### Task to complete
I need one stretch of the given text verbatim, from "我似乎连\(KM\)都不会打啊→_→" to "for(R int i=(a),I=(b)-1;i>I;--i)".

### Supplied data
● ● ●
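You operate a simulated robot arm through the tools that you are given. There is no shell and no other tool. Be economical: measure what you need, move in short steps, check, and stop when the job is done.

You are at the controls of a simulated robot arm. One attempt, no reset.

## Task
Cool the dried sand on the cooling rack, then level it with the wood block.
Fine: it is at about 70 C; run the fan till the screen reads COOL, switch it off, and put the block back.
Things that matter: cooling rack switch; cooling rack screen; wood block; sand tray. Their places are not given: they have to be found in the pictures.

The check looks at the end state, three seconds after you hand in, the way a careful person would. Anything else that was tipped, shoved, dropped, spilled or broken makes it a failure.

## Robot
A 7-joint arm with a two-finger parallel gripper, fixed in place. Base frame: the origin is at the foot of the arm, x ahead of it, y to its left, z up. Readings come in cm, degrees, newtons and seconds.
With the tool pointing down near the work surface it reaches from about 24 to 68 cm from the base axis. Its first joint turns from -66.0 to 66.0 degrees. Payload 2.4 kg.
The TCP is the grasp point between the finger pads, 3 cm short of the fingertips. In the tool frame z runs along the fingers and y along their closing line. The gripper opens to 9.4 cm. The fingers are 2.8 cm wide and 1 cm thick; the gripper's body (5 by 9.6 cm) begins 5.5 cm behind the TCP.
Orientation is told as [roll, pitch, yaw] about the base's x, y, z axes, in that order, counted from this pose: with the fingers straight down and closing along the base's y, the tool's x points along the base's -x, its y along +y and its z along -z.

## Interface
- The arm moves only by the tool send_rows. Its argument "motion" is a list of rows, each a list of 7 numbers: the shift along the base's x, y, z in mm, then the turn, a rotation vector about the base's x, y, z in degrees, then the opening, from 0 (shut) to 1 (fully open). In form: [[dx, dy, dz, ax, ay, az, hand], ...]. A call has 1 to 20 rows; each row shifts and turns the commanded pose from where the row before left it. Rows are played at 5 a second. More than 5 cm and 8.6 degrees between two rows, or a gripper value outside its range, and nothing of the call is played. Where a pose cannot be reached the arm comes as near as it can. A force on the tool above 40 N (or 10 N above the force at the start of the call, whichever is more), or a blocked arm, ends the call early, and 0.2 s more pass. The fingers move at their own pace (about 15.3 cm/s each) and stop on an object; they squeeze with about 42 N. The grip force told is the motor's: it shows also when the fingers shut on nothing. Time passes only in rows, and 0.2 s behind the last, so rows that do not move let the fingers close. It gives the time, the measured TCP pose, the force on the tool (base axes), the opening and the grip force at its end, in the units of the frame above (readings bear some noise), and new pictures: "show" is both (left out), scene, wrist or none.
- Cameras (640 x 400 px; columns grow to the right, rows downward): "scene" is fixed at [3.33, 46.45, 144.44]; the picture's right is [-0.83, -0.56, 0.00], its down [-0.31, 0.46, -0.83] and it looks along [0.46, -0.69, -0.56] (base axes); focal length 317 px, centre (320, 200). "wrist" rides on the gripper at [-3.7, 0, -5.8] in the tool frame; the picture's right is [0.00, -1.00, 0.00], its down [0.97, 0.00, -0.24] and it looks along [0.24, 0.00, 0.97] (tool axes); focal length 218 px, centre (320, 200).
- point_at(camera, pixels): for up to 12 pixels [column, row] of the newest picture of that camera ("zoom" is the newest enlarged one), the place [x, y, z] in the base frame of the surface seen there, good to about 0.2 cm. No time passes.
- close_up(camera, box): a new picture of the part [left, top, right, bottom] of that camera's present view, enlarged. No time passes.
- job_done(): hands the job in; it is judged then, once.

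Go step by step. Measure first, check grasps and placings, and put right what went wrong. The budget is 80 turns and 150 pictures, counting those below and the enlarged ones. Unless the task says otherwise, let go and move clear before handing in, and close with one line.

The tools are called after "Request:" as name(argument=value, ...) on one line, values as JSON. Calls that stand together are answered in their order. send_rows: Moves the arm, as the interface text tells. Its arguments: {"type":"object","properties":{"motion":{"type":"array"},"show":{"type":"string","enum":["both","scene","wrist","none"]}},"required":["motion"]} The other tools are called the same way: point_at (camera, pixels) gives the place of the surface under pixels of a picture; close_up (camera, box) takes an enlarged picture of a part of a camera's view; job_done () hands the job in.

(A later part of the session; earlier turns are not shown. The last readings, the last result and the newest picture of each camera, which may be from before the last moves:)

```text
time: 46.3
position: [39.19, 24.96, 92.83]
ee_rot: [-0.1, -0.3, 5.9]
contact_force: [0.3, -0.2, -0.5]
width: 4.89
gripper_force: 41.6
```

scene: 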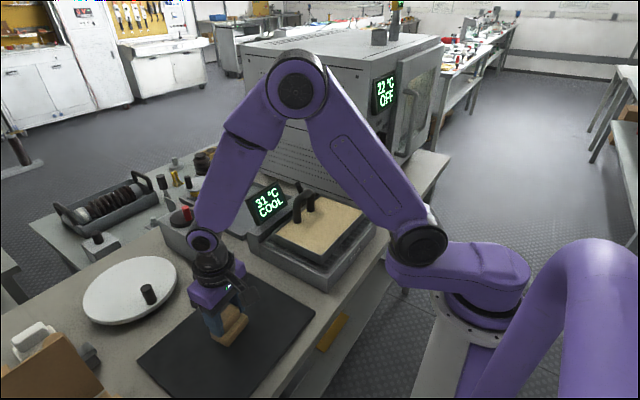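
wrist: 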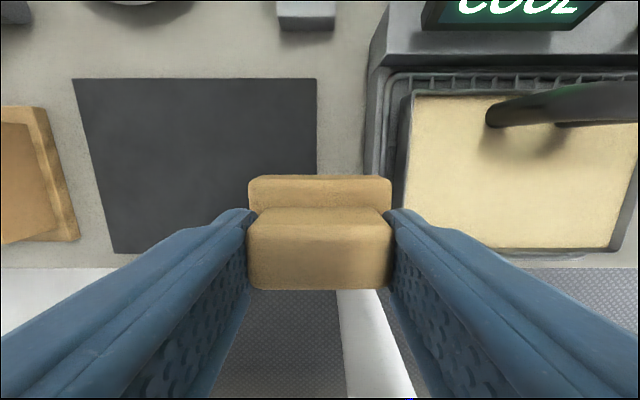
● ● ●
### Given text
洛谷P3236 [HNOI2014]画框（最小乘积KM）

题面

传送门

题解

我似乎连\(KM\)都不会打啊→_→

和bzoj2395是一样的，只不过把最小生成树换成\(KM\)了。因为\(KM\)跑的是最大权值所以取个反就行了

//minamoto
#include<bits/stdc++.h>
#define R register
#define inf 0x3f3f3f3f
#define fp(i,a,b) for(R int i=(a),I=(b)+1;i<I;++i)
#define fd(i,a,b) for(R int i=(a),I=(b)-1;i>I;--i)
#define go(u) for(int i=head[u],v=e[i].v;i;i=e[i].nx,v=e[i].v)
template<class T>inline bool cmin(T&a,const T&b){return a>b?a=b,1:0;}
template<class T>inline bool cmax(T&a,const T&b){return a<b?a=b,1:0;}
using namespace std;
char buf[1<<21],*p1=buf,*p2=buf;
inline char getc(){return p1==p2&&(p2=(p1=buf)+fread(buf,1,1<<21,stdin),p1==p2)?EOF:*p1++;}
int read(){
    R int res,f=1;R char ch;
    while((ch=getc())>'9'||ch<'0')(ch=='-')&&(f=-1);
    for(res=ch-'0';(ch=getc())>='0'&&ch<='9';res=res*10+ch-'0');
    return res*f;
}
const int N=105;
struct node{
	int x,y;
	node(){}
	node(R int xx,R int yy):x(xx),y(yy){}
	inline node operator -(const node &b)const{return node(x-b.x,y-b.y);}
	inline int operator *(const node &b)const{return x*b.y-y*b.x;}
	inline bool operator >(const node &b)const{return x*y>b.x*b.y;}
}ma,mb,res;
int g[N][N],a[N][N],b[N][N],vx[N],vy[N],mt[N],lx[N],ly[N];
int n,d,cnt;
bool dfs(int x){
	vx[x]=cnt;
	fp(y,1,n)if(vy[y]!=cnt)
● ● ●
### Result for this exercise
我似乎连\(KM\)都不会打啊→_→

和bzoj2395是一样的，只不过把最小生成树换成\(KM\)了。因为\(KM\)跑的是最大权值所以取个反就行了

//minamoto
#include<bits/stdc++.h>
#define R register
#define inf 0x3f3f3f3f
#define fp(i,a,b) for(R int i=(a),I=(b)+1;i<I;++i)
#define fd(i,a,b) for(R int i=(a),I=(b)-1;i>I;--i)